Every time you walk out your front door, you can either find abundant ways to connect with neighbours, friends, and friendly strangers… or not.
It turns out that there is a direct relationship between friendships, community, and local municipality regulations. If your days and community aren’t shaping up the way you wish they were, one reason can be that your neighbourhood was designed for cars, not people.
My journey for this article started with a recent episode in Paris Marx’s podcast, featuring Doug Gordon and Sarah Goodyear, authors of Life After Cars. The conversation digs into the less obvious fallout of car culture, going well beyond traffic flow to examine what car dependency has done to us socially.
Goodyear references research showing that “people who live on streets with a lot of traffic have fewer friendships and connections with people on their own street than those who live on lightly trafficked streets. That effect has been accumulating over generations now. I think that we’re really in a sort of almost end-stage illness with this automotive dependence and what it’s done to us as a society. The polarisation we see in our politics, the sadness, loneliness and anxiety that we see in our children, can be directly attributed to automotive infrastructure and dependence.”
We have even excluded children from society “because they can’t get out of the house without someone driving them there. The effect on children and their perceptions of the world and their ability to foster their own sense of independence is significant.”

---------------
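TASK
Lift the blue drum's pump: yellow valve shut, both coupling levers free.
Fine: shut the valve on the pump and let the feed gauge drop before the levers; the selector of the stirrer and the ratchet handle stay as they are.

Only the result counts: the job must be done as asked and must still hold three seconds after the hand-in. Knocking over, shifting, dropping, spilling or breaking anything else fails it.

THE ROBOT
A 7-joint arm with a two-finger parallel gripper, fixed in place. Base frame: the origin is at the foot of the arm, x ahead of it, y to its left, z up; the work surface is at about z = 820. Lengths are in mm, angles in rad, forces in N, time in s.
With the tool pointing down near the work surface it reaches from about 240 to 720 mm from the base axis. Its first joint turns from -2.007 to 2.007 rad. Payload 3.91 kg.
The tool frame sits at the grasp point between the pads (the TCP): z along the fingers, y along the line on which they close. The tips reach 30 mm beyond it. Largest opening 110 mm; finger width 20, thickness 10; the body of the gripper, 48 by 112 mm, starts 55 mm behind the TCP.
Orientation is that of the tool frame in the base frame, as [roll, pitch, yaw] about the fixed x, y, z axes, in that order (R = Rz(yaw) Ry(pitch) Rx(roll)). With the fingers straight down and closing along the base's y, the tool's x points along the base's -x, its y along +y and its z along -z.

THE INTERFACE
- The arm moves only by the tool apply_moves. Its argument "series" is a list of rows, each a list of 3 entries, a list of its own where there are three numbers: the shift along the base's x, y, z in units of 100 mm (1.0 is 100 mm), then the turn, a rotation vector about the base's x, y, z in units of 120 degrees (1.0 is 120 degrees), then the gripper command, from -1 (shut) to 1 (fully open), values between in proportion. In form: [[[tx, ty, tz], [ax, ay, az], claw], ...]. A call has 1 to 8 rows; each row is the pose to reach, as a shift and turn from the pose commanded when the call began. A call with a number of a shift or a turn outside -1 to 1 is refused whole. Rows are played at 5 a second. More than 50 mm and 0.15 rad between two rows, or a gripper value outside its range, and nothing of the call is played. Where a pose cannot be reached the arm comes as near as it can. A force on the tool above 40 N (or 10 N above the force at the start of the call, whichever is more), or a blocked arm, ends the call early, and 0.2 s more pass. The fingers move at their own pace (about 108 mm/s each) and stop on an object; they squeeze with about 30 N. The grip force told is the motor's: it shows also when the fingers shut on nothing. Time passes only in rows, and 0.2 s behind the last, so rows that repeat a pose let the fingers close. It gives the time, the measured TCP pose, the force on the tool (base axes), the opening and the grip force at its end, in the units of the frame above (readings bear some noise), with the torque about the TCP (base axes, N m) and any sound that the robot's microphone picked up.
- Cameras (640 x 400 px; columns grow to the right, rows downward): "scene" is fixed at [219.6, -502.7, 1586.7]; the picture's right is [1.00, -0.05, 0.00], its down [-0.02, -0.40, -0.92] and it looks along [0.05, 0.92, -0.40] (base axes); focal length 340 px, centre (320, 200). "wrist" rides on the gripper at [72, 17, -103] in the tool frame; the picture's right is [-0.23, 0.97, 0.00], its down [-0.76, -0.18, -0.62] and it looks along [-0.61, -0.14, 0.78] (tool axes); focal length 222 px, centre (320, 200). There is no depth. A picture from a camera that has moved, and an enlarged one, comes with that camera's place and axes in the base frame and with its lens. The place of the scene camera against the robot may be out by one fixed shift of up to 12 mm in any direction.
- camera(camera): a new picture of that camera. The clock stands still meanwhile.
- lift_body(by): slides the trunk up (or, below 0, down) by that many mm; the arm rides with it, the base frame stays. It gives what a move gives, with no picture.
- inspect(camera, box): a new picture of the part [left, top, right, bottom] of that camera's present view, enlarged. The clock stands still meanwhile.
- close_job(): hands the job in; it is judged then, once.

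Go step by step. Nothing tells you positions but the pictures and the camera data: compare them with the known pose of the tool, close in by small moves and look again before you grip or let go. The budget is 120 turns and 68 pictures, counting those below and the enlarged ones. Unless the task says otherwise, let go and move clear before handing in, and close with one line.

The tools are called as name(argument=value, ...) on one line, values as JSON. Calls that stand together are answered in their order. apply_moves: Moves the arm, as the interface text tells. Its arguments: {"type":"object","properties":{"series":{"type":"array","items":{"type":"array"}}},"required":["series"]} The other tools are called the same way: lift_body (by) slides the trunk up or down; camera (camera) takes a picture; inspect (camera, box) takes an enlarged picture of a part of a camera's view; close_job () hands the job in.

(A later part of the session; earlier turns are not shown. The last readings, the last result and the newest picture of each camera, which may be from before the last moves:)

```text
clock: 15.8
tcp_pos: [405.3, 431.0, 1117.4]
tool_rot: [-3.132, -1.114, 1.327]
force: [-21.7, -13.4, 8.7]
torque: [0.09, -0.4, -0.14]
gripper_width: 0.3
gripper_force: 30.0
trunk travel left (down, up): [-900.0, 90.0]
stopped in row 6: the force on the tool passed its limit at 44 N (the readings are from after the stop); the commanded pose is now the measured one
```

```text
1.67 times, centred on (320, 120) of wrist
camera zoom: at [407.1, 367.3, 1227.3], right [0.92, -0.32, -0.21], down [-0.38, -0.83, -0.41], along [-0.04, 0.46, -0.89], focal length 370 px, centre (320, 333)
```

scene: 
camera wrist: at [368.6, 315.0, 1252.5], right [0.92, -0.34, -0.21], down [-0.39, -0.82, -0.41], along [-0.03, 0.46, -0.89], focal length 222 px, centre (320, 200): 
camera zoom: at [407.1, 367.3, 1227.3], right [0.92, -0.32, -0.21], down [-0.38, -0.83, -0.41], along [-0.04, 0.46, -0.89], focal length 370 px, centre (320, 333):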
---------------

Part of the research Goodyear mentions comes from Berkeley urban designer Donald Appleyard, who in the late 1970s compared two streets in San Francisco. On a street with light traffic (2,000 cars daily), residents knew significantly more neighbours and had substantially more friendships. On a street with heavy traffic (16,000 cars daily), residents had only one-third as many friends. Wider streets designed for faster or more traffic literally prioritizes speed over people and pushes friendship to the margins.


Think about what childhood used to mean. Kids walking to school, playing street hockey, riding bikes to friends’ houses. These interactions were how children learned to navigate the world independently, how they formed their own social networks, how they became part of the community rather than passengers through it. Now fewer and fewer neighbourhoods allow for this sort of freedom and belonging.
But there are alternatives emerging. The concept of “play streets” is gaining traction in communities across North America and the UK. These are regular residential streets temporarily closed to through traffic so children can play freely. Not playgrounds. Not organized activities. Just streets returned to their original purpose as public space where neighbours naturally gather and kids can be kids.
Cities are also rethinking traffic safety through initiatives like Vision Zero, which operates on the principle that no loss of life in traffic is acceptable. Instead of treating traffic deaths as inevitable “accidents,” Vision Zero redesigns streets to protect the most vulnerable users: pedestrians, cyclists, children, elderly people. The approach recognizes that when we design for cars first, people pay the price.
Paris offers a glimpse of what’s possible when a city actively chooses people over cars. The French capital has systematically reduced car access over many years, expanded bike lanes, created pedestrian zones, and reclaimed streets for community use. The results aren’t just environmental, they’re social. Cafes now spill onto sidewalks and children bike to school. The city becomes a place to be a part of, not just pass through.
Research by Jan Gehl, cited in the book Pedestrian & Transit-Oriented Design by Reid Ewing and Keith Bartholomew, shows the impact that physical distance plays on interpersonal interaction between people who share space. The closer people are, the richer the social possibilities:
At 100+ feet: You can tell a person is a person (not just an object), but that’s about it.
At 70 feet: You can recognize a face and hear a loud voice, the outer limit of social connection.
At 48 feet: You can see facial expressions in detail, so interaction starts to become possible.
At 6 to 12 feet: You’ve entered “social distance” which is close enough for easy conversation.
At 4.5 feet or less: You’ve entered “personal distance,” the realm of friends and close acquaintances.
At 0-1.5 feet: You’ve entered “intimate distance” so you’re probably hugging your friend now.
Ewing notes, “These distances set the limits of human scale for social interaction and, by extension, how space is designed.” Or, should be designed. In many cases, our places were definitely not designed this way.
This isn’t about demonizing cars or pretending everyone can bike to work tomorrow. It’s about understanding what car dependency has actually cost us, not just in congestion but in community, childhood and connection.